> [AIM]: Read the data and repeat all of it exactly. Give them as a JSON list of strings, one for each line, with blank lines left out.
########################################
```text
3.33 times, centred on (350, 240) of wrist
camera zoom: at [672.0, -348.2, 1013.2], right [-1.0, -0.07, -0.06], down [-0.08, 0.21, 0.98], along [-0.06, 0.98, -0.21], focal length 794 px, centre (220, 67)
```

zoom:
########################################
> [EXPECTED ANSWER]:
[
  "```text",
  "3.33 times, centred on (350, 240) of wrist",
  "camera zoom: at [672.0, -348.2, 1013.2], right [-1.0, -0.07, -0.06], down [-0.08, 0.21, 0.98], along [-0.06, 0.98, -0.21], focal length 794 px, centre (220, 67)",
  "```",
  "zoom:"
]